It was a cold, dark night in downtown Los Angeles. The windowless building gave no hints as to what was inside. I couldn’t even be sure if I was in the right location. As I entered Bordello, I was transported into a dark and elegant bar with plush red booths and romantic lighting. But I wasn’t there for a date. A rousing band played for a while. And then, at long last, the main attraction…
The curtain rose. A performer by the name “Lucy Furr” appeared on stage dressed as Pikachu. She hid behind a handmade cardboard pokéball while methodically strutting around, removing her clothes, and teasing the audience with what hid behind that pokéball. It was like nothing I had ever seen before, and it was only the beginning. I was watching an anime-themed burlesque show by Devil’s Playground in which nearly a dozen gals dressed in cosplay performed sensual numbers, and I was immediately mesmerized.
That night was my introduction to “nerdlesque,” a booming performance art that combines the tantalizing tease of burlesque dancing with nerd themes such as sci-fi, anime, and video games. It takes two things that are stereotyped as being diametrically opposed and throws it back in your face to scream, “Yes, geekdom CAN be sexy!”
Burlesque has been around for decades. Unlike strip clubs, burlesque elevates the strip tease to performance art. Sometimes it doesn’t involve any stripping at all. The “nerd” element comes in when dancers dress up in cosplay and create performances around a specific character. The costume, music, and choreography are designed around the character’s theme. Sometimes the number even tells a story.
What I found most interesting watching nerdlesque was that not once did I feel sleezy or like I was doing something wrong by enjoying it.
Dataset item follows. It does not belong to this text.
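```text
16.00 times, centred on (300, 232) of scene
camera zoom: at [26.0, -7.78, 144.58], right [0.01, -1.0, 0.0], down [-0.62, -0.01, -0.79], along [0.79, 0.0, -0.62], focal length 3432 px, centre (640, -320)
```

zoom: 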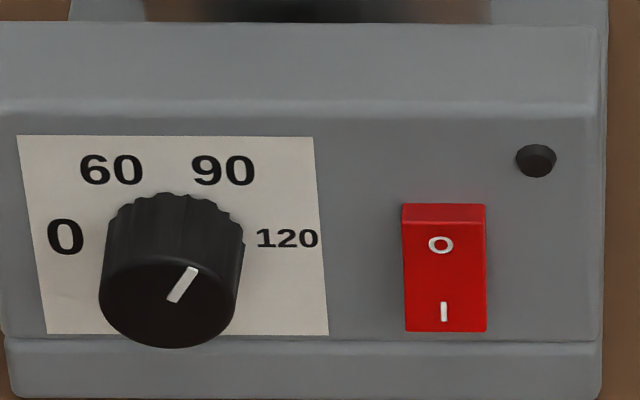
The audience didn’t catcall or act lewdly. They were actually cheering the dancers on as if they were gymnasts completing tumbling moves. Before I knew it, I was too. There was a really fun spirit about it all. We were nerds enjoying a sexy, fun, and empowering experience.
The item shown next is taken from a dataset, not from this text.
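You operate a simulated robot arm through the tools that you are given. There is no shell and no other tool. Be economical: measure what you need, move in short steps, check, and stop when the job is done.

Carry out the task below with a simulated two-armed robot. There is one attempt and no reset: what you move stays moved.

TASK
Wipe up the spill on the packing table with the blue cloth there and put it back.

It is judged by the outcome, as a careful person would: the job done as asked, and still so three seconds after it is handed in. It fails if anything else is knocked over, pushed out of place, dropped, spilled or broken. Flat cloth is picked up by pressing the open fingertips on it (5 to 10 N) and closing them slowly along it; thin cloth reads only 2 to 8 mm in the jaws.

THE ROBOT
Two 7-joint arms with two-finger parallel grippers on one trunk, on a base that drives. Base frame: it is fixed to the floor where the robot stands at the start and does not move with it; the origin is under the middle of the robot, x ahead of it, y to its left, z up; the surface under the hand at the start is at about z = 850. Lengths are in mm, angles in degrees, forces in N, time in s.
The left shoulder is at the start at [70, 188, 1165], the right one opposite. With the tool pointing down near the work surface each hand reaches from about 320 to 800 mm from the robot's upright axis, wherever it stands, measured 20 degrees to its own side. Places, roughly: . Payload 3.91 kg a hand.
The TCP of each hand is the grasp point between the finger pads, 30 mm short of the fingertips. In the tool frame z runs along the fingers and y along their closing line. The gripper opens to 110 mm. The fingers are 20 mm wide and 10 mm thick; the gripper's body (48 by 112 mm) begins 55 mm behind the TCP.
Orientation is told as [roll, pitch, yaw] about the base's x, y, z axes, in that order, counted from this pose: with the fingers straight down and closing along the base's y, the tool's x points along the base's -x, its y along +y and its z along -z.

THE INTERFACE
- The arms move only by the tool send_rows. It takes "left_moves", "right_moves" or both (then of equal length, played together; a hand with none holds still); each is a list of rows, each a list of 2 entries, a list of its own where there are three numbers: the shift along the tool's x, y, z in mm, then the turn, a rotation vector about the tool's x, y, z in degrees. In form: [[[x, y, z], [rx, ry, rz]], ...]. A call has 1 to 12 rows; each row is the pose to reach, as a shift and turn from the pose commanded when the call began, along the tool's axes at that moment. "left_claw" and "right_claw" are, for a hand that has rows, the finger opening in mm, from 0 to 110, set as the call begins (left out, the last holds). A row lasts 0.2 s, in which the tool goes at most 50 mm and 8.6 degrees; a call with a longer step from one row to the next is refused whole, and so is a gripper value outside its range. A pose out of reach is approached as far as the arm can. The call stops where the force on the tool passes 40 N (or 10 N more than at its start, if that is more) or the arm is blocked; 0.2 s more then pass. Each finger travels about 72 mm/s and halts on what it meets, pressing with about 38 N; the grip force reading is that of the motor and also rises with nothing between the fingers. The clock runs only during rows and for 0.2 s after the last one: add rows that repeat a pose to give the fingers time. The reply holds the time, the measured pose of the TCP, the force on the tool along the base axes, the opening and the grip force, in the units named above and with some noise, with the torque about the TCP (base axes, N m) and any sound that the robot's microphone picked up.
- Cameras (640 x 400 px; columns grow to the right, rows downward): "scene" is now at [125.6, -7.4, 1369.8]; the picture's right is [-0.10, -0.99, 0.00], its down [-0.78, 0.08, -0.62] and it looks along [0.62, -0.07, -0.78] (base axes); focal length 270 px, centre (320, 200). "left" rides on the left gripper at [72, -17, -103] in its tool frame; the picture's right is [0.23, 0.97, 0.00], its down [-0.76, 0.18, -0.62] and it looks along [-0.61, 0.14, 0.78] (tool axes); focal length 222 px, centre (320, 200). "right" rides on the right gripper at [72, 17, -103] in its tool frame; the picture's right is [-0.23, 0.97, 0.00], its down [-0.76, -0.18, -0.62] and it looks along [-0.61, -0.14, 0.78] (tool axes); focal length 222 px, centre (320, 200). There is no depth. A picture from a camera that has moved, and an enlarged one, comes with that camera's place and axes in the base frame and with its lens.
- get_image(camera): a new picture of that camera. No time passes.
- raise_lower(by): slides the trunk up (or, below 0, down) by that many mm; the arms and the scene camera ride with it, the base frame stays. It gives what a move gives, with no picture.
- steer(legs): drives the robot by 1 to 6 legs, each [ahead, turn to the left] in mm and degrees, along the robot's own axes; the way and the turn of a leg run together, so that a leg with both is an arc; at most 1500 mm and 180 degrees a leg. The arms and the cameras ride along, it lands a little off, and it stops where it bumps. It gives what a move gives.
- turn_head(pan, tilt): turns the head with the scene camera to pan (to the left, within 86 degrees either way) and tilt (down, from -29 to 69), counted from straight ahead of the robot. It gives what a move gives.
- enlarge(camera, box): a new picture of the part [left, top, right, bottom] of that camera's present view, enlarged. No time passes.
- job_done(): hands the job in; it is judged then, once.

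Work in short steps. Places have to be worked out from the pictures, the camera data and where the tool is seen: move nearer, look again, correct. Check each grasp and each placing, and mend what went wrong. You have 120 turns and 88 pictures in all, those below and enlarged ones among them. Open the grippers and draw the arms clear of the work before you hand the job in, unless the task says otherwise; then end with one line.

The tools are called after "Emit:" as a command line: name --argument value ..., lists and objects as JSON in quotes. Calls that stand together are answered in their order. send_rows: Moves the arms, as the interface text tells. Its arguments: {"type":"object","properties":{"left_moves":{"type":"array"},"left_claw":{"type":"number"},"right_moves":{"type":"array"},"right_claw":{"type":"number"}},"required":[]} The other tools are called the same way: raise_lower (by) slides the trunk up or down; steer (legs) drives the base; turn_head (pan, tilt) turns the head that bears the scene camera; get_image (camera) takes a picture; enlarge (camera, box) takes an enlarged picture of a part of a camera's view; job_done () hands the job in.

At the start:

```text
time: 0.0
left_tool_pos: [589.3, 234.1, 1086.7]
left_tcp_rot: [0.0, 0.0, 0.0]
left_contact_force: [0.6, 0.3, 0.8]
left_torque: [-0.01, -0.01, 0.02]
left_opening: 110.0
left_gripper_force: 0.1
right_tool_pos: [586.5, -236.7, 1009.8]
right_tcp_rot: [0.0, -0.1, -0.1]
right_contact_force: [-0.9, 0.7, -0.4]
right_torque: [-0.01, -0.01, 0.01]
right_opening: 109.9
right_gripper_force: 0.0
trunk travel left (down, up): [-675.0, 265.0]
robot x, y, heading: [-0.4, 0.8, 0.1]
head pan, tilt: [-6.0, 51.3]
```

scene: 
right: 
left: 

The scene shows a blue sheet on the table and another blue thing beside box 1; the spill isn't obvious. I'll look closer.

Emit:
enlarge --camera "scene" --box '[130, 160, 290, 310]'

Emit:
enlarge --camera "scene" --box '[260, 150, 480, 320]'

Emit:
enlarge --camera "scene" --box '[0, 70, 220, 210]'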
The nerdlesque concept boomed several years ago with the Devil’s Playground show Star Girls, in which dancers performed burlesque numbers as various Star Wars characters. The gals performed mind-blowing numbers with amazing props, costumes, and moves. Star Girls blew up the internet, and nerdy women everywhere found inspiration to show off their sexy side. Including me. Nerdlesque troupes have formed all over the world, and a google search will lead you to one pretty easily. There’s Hollywood Jane Revue in Los Angeles, The Glitter Guild and Cosplay Burlesque which travel to various conventions, Tight and Nerdy the Weird Al tribute troupe, Geekenders in Vancouver, Pink Boombox in San Diego, Society of Sin in New Orleans that puts on actual nerdlesque plays, and so many more.
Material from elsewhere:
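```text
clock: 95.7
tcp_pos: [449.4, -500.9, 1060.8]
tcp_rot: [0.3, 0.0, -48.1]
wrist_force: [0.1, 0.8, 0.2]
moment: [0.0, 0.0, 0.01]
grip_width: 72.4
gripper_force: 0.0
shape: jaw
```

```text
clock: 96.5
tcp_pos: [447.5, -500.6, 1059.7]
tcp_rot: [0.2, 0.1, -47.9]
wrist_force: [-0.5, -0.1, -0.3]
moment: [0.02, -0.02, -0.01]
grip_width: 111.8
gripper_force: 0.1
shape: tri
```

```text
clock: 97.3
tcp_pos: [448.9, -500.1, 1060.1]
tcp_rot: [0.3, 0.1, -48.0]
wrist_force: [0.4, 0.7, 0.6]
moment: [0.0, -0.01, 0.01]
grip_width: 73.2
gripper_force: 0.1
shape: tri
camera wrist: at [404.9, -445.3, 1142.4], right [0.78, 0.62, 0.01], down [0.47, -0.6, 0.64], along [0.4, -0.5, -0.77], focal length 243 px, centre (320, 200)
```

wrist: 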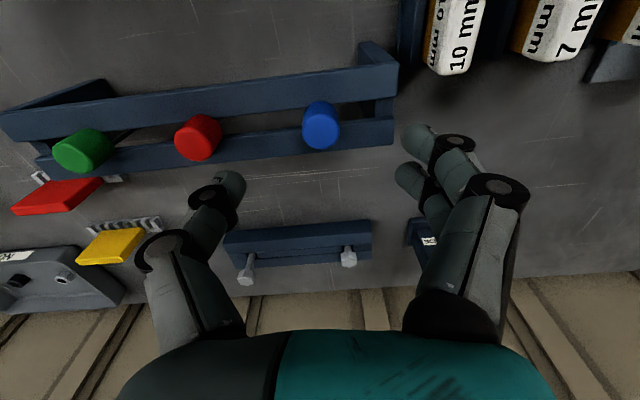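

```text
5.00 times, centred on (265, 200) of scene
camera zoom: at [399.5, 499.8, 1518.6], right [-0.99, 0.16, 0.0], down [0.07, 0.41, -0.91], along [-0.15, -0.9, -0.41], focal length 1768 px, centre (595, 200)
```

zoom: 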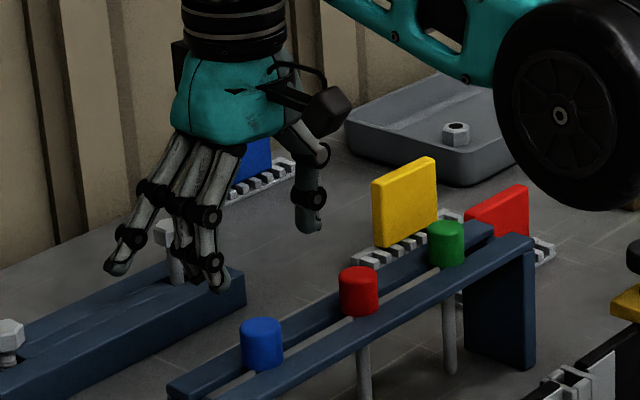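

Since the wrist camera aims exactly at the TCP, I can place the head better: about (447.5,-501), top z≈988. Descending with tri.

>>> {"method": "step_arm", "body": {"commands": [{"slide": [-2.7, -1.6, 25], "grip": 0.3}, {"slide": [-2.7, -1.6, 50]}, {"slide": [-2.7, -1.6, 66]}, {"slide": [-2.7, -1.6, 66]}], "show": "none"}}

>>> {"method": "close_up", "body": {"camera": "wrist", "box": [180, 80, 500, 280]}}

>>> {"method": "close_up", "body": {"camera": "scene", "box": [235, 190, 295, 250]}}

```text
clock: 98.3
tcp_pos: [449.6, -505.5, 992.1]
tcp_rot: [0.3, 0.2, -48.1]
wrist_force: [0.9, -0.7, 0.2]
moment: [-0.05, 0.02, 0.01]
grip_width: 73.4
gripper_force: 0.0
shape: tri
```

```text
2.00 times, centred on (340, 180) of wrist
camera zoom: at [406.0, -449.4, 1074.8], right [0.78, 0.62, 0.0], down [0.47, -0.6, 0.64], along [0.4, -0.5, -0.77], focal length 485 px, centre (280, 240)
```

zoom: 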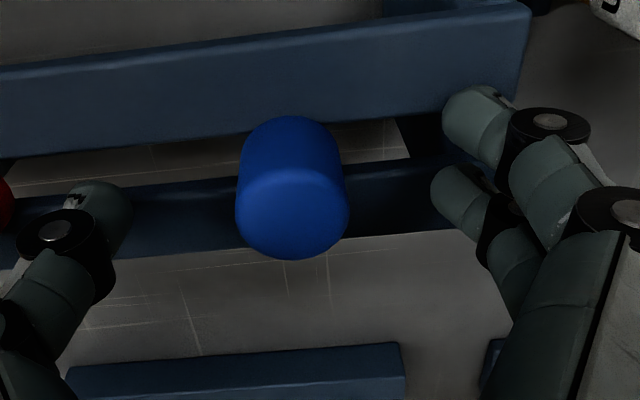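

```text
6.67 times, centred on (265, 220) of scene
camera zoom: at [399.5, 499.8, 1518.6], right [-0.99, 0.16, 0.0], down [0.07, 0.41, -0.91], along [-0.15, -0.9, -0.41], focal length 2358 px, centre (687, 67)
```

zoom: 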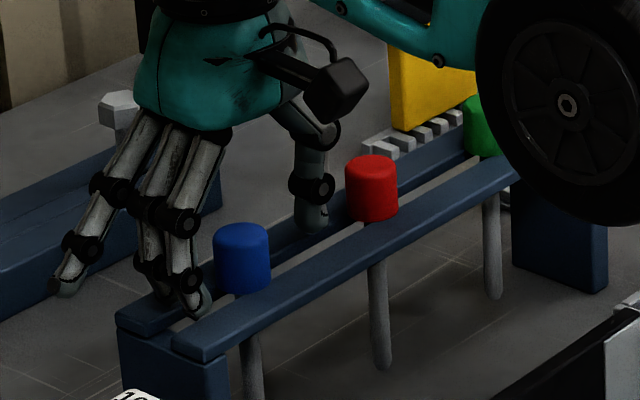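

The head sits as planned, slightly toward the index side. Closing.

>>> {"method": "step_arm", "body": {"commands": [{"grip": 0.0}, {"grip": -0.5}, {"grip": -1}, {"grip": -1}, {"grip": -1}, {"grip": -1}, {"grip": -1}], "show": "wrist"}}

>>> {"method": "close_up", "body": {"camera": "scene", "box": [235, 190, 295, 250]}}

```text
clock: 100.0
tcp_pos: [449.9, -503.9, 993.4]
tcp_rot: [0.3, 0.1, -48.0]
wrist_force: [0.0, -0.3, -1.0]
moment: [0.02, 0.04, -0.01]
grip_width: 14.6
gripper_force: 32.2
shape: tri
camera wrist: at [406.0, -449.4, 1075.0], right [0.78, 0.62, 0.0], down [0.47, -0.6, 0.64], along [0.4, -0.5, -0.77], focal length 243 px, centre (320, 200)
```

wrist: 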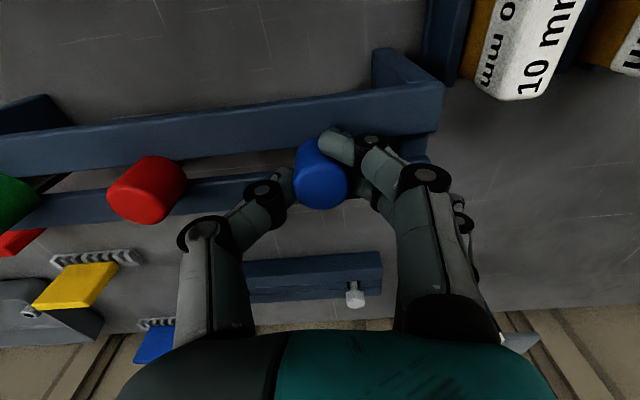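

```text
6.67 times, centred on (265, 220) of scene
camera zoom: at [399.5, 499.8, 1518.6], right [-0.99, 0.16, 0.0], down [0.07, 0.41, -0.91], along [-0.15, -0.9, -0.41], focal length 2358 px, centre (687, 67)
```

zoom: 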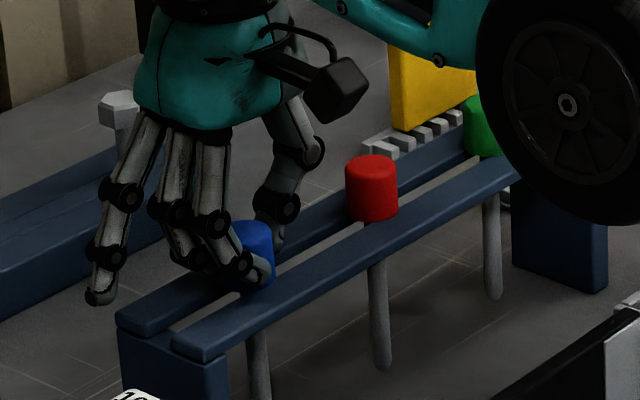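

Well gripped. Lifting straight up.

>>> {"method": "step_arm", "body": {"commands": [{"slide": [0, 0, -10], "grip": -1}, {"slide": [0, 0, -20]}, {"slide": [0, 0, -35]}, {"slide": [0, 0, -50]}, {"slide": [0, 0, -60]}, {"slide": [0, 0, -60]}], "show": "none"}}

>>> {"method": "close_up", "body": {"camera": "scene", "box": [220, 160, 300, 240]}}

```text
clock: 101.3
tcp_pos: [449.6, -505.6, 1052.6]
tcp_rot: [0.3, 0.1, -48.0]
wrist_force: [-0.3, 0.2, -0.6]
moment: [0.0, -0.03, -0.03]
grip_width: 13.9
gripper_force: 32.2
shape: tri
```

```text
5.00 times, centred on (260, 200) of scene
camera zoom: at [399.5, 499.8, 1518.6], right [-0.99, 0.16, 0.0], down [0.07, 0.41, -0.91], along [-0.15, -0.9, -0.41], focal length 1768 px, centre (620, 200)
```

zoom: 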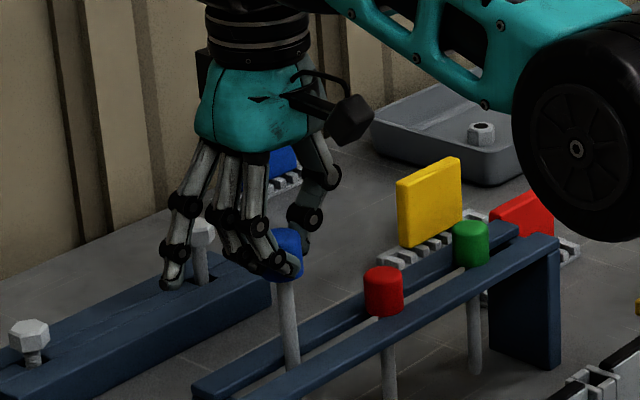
So what’s it like to actually DO nerdlesque? Preparing yourself for the first time can be a bit nerve-wracking, especially if you’re not used to performing live. As a stage veteran, I found that I didn’t have time to be nervous. I was so focused on performing my choreography properly that “Holy crap, I’m about to show my boobs to a room full of friends!” didn’t cross my mind until moments before I did it. Then my brain went, “Well, this is happening.” When the moment came, my friends… cheered. I was thrilled to hear it because it meant that I was being entertaining (also, boobs). Afterward, I felt rather liberated. One of the awesome things about burlesque is that even when mainstream media usually only shows a limited ideal of women’s bodies, burlesque embraces all bodies. Big or small, tall or short, fit or not so fit. I’ve found the whole thing to be a very body positive experience. When I perform, I don’t care if people see my cellulite. And you know what? They don’t care either. They care that I’m performing as The Joker, or Edward Elric, or a post-apocalyptic road warrior. They care that I’m funny. They care that I’m showing them a great time. When everyone is having a great time being geeky, that’s all that really matters.